Daily Archives: December 17, 2013

  • NAOOA said the USITC report on an investigation in olive oil industry “fell short...”

    The North American Olive Oil Association (NAOOA) said the report on an investigation into the olive oil industry by the U.S. International Trade Commission (USITC) “fell short of the objective analysis that Congress requested,” and “favored the narrow perspective of the domestic industry.”

    In a copy of a letter to the USITC chairman dated December 6 and obtained by Olive Oil Times, NAOOA executive vice president Eryn A. Balch laid out the group’s response to the report released last September that some experts said would provide ample grounds for trade actions and formal WTO complaints against E.U. olive oils imported into the U.S.

    Balch complained that the report’s “widespread reliance” on the terms “low quality” and “high quality” to describe olive oils that meet or exceed the International Olive Council extra virgin grade standard led to the “erroneous implication” that some olive oils that make the grade are “more worthy” than others that also meet the benchmarks. read more oliveoiltimes

    U.S. International Trade Commission Report: Olive Oil: Conditions of Competition between U.S. and Major Foreign Supplier Industries

    This report describes and analyzes the factors affecting competition between the United States and major olive oil producing countries.

    It provides: (a) an overview of global production, consumption, exports, and imports during 2008–12 and 2013 where available; (b) an analysis of the factors impacting consumption in the U.S. market; (c) profiles of the olive oil industries in the United States and other major producing countries; and (d) an examination of competition between firms and countries in both the global and U.S. market.

    Global demand for and consumption of olive oil have increased significantly since the 1990s.
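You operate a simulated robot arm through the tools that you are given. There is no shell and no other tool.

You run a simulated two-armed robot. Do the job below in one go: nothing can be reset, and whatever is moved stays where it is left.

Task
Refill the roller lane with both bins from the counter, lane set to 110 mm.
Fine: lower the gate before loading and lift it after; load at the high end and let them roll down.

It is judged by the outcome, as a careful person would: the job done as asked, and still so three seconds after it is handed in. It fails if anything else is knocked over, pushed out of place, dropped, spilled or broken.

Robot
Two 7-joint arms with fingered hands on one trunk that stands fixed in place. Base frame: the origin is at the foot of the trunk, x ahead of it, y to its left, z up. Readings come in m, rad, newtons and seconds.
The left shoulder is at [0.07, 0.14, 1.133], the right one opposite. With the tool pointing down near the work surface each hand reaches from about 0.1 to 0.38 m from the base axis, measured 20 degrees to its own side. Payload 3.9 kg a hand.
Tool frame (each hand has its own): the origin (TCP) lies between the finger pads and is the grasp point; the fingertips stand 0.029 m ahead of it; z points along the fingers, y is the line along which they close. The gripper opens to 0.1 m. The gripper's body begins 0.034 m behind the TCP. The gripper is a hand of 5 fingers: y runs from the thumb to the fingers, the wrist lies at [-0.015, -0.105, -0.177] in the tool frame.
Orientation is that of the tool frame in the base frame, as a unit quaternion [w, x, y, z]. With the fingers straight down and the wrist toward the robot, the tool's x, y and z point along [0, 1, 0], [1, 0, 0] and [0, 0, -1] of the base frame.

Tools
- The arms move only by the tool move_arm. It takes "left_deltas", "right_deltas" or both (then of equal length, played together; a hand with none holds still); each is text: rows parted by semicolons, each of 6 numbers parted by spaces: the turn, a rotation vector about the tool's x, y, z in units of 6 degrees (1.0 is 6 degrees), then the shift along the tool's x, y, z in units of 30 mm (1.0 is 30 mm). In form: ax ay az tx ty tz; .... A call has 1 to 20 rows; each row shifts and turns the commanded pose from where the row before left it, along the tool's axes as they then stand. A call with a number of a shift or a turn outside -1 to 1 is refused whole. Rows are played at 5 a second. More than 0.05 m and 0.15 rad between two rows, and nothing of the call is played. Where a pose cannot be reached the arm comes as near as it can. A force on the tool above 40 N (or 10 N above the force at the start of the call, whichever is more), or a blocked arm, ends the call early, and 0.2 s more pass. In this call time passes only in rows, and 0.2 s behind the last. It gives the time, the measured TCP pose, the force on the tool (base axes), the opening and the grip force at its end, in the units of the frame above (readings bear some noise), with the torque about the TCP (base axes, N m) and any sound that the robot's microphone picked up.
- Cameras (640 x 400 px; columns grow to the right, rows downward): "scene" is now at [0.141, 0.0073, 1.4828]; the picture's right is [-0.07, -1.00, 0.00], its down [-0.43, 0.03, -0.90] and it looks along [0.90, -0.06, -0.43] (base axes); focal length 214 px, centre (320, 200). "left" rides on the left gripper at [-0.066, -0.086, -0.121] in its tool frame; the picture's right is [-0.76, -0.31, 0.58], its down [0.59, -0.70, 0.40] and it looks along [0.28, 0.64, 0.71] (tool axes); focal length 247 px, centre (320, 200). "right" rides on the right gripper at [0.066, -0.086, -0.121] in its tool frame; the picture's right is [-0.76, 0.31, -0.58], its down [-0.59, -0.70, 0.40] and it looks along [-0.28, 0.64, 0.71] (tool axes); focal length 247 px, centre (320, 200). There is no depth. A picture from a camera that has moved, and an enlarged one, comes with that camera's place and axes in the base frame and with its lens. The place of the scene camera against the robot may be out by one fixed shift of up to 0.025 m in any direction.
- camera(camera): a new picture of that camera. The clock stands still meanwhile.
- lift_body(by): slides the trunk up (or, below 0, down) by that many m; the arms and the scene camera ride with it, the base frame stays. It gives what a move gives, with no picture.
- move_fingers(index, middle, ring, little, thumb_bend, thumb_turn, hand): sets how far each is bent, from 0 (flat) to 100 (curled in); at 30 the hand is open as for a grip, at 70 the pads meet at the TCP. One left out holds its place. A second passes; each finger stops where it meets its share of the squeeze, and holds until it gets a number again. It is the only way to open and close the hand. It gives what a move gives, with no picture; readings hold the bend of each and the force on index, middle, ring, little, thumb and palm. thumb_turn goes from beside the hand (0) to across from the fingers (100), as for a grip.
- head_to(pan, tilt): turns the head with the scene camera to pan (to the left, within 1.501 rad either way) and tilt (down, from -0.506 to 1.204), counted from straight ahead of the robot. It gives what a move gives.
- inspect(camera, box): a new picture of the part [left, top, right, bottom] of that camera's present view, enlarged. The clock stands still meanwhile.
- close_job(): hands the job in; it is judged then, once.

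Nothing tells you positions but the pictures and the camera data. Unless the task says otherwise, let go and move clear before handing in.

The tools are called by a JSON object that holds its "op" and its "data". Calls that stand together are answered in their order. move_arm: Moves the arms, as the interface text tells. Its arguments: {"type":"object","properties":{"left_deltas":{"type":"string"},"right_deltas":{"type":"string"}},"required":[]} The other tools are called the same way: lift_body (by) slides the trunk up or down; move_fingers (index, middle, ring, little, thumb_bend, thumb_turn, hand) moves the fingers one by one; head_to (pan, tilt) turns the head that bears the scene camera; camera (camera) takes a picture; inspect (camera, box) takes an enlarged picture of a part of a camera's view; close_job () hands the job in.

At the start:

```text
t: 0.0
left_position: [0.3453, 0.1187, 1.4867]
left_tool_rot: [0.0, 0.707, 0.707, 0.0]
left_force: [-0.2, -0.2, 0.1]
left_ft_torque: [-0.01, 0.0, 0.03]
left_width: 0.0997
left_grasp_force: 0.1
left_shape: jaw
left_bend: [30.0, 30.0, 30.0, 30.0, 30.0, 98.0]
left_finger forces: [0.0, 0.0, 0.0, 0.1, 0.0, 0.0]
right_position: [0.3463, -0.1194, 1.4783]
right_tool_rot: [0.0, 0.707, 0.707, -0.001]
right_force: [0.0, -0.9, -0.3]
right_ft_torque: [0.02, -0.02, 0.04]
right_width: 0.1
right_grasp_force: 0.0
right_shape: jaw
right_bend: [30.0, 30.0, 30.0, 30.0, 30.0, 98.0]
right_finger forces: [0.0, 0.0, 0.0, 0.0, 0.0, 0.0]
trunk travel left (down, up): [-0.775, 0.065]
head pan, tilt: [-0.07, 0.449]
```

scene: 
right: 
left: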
While the United States and other “New World” players, such as Australia, Argentina, and Chile, have emerged as both producers and consumers, countries in the European Union (EU) and North Africa still dominate global production, consumption, and trade.

    Almost 60 percent of global exports by volume were intra-EU trade flows during 2008–12. The largest bilateral trade flows during this period were Spanish exports of olive oil to Italy, where large multinational companies source oil from around the world, blend and bottle it, and then re-export the final product to third-country markets, including the United States.
    The benchmark for international standards for determining the grade of an olive oil are set by the International Olive Council.

    Our findings suggest that the current standards for extra virgin olive oil are widely unenforced and allow a wide range of olive oil qualities to be marketed as extra virgin. Broad and unenforced standards can lead to adulterated and mislabeled product, weakening the competitiveness of high-quality U.S.-produced olive oil in the U.S. market. In addition, many U.S. consumers are unable to distinguish quality differences and, as a result, gravitate toward less costly oils, giving an advantage to large bottlers that sell low-cost imported product.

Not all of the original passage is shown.